STEFANI ROBINSON: I think so, yeah.

JEMAINE CLEMENT: We had some new writers this year, and really quickly, the characters just sounded like the characters, straight away, from the first draft. That was cool to see.

Does it also feel like it’s lucky that, if you don’t necessarily know what to do, your actors are also really familiar with their characters, as well?

CLEMENT: Well, you always have to know what they’re gonna do, but sometimes when you hear them say it, it sounds wrong or something sounds a little off, and they can fix it in the moment.

How much of what we’re seeing in Season 2 was part of the plan? Did you know what Season 2 would be, at some point last season?

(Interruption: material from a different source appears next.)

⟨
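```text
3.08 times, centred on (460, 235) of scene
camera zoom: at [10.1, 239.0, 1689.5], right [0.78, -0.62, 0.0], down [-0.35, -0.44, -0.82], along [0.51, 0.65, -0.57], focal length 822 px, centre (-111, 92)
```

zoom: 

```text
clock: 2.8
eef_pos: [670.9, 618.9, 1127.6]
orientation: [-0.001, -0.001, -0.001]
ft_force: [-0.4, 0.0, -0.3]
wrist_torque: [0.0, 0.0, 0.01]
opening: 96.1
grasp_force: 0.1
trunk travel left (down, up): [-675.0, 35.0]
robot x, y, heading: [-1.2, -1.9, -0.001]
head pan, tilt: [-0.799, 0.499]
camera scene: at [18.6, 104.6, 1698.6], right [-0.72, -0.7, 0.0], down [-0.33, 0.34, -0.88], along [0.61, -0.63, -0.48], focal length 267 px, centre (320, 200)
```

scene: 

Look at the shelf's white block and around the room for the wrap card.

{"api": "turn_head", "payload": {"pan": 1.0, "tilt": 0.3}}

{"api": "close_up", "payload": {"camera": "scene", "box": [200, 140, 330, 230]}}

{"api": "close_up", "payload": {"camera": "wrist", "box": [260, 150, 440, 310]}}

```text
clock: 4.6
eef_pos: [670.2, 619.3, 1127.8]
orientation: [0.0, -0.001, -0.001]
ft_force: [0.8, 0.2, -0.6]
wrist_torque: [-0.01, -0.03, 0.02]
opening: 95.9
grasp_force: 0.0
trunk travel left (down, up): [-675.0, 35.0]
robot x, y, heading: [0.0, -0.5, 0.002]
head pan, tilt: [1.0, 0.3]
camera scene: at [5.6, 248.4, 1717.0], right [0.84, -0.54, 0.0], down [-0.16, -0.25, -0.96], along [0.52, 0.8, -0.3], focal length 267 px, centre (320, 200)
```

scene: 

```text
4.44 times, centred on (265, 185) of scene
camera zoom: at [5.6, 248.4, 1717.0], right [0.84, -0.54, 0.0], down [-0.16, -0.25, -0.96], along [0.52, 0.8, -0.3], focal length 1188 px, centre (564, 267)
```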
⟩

ROBINSON: I don’t think so. Until the end, when we left on that cliffhanger and we had to deal with that, I don’t think we ever had a plan.

CLEMENT: No, not really. Just basically to explain the end of Season 1, and deal with it and not to just ignore it. We wanted to follow through with that.

So, how do you deal with that, in Season 2?

ROBINSON: It’s more of a throughline than anything else. The bulk of the season really is an ensemble. It’s still the core of what the show was, the first season, with this throughline. Hopefully, we’ve answered some questions.

CLEMENT: There are still stand-alone gag-y episodes, as well.

ROBINSON: There’s sitcom-y stuff that’s fun.

When it comes to a character like Guillermo, will we see him go on a personal journey, along with seeing how his truth affects everyone else?

CLEMENT: In this season, it’s more personal. The other people in the house don’t know how it affects them. They’re unaware of it, for most of the season.

ROBINSON: It’s gonna have to come to a head. There’s gonna be discussion about it.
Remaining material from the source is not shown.